» Exercise description:
Output exactly, and only, the lines from the line containing "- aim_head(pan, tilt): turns" through the line containing "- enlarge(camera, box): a", both included. Format the lines as a JSON array of strings and drop empty lines.

----- Available data -----

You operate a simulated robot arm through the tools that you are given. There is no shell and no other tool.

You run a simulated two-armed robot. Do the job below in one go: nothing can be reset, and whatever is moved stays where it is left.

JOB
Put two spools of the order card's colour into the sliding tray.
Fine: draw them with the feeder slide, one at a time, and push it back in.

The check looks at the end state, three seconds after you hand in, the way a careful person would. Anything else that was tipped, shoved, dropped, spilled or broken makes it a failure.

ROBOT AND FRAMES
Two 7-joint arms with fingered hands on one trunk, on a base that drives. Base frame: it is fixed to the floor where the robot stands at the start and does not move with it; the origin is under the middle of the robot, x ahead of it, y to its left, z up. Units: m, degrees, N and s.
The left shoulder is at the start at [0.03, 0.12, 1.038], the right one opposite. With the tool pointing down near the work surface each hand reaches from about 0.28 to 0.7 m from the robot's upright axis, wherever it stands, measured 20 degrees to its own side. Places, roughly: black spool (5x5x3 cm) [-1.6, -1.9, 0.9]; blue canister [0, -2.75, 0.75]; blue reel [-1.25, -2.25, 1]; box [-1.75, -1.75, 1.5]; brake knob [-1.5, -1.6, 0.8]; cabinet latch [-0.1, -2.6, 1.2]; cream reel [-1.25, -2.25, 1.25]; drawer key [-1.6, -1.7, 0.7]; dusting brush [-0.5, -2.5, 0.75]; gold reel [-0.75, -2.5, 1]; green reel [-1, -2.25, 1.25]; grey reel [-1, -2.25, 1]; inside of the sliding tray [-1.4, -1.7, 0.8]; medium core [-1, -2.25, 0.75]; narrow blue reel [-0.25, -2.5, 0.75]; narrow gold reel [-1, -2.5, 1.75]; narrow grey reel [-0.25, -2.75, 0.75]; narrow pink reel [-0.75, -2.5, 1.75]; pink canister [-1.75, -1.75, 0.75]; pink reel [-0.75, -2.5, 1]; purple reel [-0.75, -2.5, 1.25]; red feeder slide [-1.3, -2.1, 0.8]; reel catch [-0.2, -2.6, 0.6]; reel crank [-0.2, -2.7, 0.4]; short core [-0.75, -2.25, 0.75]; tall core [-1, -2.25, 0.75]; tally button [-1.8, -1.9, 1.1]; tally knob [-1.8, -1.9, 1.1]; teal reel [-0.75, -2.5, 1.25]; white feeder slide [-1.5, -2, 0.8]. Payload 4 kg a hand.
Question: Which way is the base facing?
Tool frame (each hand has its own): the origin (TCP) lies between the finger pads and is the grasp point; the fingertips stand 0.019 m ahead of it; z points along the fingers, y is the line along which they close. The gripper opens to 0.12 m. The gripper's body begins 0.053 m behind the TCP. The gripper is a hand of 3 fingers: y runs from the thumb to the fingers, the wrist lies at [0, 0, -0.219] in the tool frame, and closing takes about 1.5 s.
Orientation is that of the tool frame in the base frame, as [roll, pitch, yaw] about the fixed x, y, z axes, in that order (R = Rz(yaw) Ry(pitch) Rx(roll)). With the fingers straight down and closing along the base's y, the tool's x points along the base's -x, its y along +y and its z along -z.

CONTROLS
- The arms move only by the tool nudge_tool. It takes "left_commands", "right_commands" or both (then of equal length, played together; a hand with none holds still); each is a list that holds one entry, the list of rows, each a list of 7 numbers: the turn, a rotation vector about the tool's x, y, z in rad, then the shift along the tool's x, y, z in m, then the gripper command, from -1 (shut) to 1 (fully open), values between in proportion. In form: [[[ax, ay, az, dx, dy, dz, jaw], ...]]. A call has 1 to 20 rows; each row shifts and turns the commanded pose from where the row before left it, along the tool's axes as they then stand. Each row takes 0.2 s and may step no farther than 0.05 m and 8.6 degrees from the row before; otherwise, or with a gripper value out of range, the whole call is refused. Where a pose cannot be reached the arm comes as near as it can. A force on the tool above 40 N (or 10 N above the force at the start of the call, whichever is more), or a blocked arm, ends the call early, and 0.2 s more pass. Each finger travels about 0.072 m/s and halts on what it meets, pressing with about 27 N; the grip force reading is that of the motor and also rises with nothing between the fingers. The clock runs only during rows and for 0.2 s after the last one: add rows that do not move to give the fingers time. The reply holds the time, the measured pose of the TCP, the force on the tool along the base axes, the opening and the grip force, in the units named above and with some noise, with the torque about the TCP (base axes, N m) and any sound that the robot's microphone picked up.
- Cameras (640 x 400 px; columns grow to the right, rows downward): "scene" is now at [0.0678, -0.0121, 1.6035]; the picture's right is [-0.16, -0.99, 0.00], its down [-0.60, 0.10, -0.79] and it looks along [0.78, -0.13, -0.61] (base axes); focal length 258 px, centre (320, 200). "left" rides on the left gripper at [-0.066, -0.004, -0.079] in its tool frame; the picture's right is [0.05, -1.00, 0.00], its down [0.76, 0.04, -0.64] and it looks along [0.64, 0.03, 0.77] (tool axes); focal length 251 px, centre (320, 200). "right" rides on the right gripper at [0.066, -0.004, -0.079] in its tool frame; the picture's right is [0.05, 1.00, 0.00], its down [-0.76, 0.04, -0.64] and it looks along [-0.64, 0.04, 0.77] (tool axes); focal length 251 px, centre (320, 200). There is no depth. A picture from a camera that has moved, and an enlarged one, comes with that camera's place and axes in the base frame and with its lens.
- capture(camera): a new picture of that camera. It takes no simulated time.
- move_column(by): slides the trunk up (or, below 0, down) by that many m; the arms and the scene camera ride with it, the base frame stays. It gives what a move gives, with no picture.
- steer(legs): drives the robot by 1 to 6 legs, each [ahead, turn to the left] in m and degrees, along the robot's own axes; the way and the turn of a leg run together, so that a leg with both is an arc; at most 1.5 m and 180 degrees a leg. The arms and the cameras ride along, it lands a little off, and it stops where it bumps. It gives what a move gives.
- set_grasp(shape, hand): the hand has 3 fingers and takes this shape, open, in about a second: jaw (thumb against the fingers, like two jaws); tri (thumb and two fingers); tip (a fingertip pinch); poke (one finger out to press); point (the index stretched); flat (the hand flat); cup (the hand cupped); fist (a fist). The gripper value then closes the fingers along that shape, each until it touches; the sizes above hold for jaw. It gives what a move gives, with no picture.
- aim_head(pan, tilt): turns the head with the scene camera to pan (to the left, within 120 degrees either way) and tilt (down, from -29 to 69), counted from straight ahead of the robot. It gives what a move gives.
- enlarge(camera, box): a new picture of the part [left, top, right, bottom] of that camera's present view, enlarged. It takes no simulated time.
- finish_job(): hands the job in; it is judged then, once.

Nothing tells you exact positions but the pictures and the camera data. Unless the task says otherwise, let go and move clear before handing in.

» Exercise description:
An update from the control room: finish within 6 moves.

-----

» Answer to this exercise:
[
  "- aim_head(pan, tilt): turns the head with the scene camera to pan (to the left, within 120 degrees either way) and tilt (down, from -29 to 69), counted from straight ahead of the robot. It gives what a move gives.",
  "- enlarge(camera, box): a new picture of the part [left, top, right, bottom] of that camera's present view, enlarged. It takes no simulated time."
]